Department of Electrical Engineering and Electronics
ELEC120/ELEC123 –ELECTROMECHANICS AND MECHATRONICS
DESIGN ASSIGNMENT 2022-23 INSTRUCTIONS
Instructions:
For this design assignment you will be assuming the role of an engineer for the City Council. You have been asked to produce a poster which details and evaluates current traffic detection methods, and recommends improvements which could be made (specifically in induction loop systems) to enhance the experience of bicycle users.
You should complete the Design Assignment Template with your own text where indicated and submit this document for assessment. (You can alter the template to best suit your poster design, the template is just a guide)
The deadline is midnight Tuesday 25th April. Submit electronically via Canvas -> ELEC120 or ELEC123 -> Assignments -> Design Assignment. Late submissions will be penalised according to the standard University Policy.
In the poster you should include and consider:
Brief overview of different types of detection systems, benefits of using induction loop based systems
How induction loops work to detect traffic
Construction materials used in bicycles that can be detected by the induction loop (hint: what about carbon fibre bicycles?)

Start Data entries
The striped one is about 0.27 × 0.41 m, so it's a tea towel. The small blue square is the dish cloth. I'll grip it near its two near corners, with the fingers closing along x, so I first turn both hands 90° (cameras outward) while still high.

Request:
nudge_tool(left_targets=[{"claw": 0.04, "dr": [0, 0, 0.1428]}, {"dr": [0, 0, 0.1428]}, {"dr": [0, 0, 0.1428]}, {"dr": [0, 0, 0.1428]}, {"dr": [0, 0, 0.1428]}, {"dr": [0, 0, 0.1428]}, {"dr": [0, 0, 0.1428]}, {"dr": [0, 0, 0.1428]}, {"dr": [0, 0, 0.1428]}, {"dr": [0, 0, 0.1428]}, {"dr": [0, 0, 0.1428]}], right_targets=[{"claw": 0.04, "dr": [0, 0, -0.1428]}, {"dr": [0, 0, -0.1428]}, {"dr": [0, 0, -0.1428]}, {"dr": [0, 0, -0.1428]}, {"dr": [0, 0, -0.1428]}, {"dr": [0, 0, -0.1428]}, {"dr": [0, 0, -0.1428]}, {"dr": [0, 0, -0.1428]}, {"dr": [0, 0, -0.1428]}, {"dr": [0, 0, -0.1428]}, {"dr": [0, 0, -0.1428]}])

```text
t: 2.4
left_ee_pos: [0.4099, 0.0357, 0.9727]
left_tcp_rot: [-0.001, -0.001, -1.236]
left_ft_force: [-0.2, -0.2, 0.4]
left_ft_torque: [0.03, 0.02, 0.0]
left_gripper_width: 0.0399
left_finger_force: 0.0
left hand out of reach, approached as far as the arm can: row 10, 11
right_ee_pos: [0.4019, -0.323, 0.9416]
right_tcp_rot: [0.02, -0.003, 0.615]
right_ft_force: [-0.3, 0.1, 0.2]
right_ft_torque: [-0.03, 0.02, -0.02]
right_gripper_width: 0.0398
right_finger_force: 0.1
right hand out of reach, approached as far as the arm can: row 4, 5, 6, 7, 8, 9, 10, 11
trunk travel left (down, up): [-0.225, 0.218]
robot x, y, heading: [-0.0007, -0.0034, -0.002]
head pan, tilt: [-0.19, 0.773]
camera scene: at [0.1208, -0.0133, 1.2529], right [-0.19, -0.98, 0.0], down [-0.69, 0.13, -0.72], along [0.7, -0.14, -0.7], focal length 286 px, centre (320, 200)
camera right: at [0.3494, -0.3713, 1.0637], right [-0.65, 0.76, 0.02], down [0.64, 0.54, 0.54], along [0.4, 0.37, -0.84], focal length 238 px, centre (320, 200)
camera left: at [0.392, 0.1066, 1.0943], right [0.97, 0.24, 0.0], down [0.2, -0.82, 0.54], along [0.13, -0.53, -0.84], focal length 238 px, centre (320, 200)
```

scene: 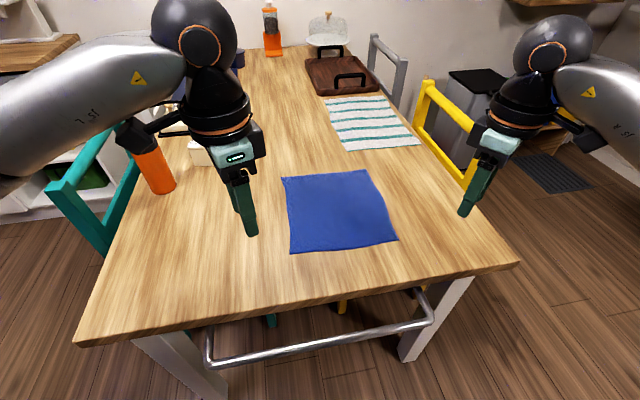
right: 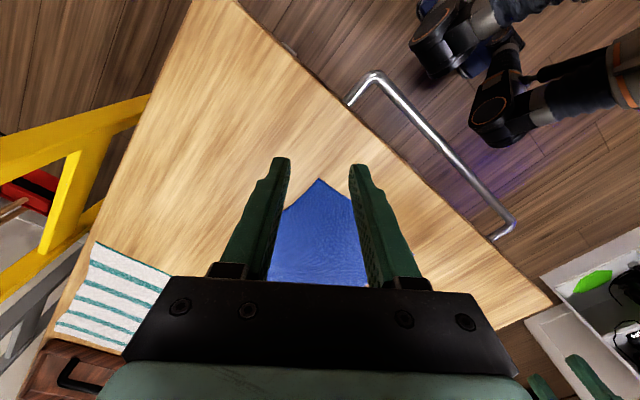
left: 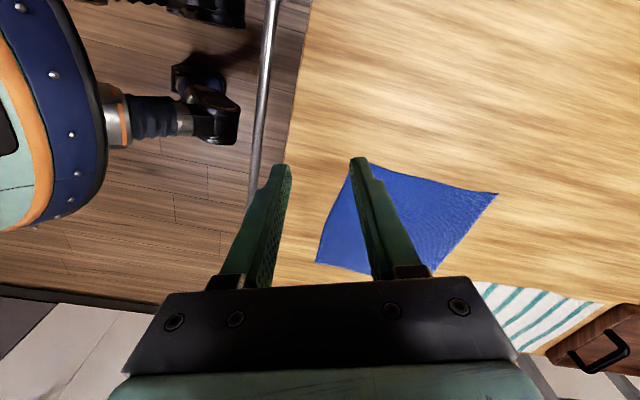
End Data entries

Analyses of the designs given in table one (details given below) and any additional shapes you recommend (provide reasoning for any shapes you choose).
Provide an analysis (for example graphs and explanation) of the differences between circular loops and rectangular loops, using the equation for inductance stated below and the values given in tables 2 and 3 (see below). Not all the values required are included and these will require research to determine, please state any of these values (assumptions) you use and why you have chosen them.
State which shape you recommend and why.
Provide a brief overview of where else induction loops can be used.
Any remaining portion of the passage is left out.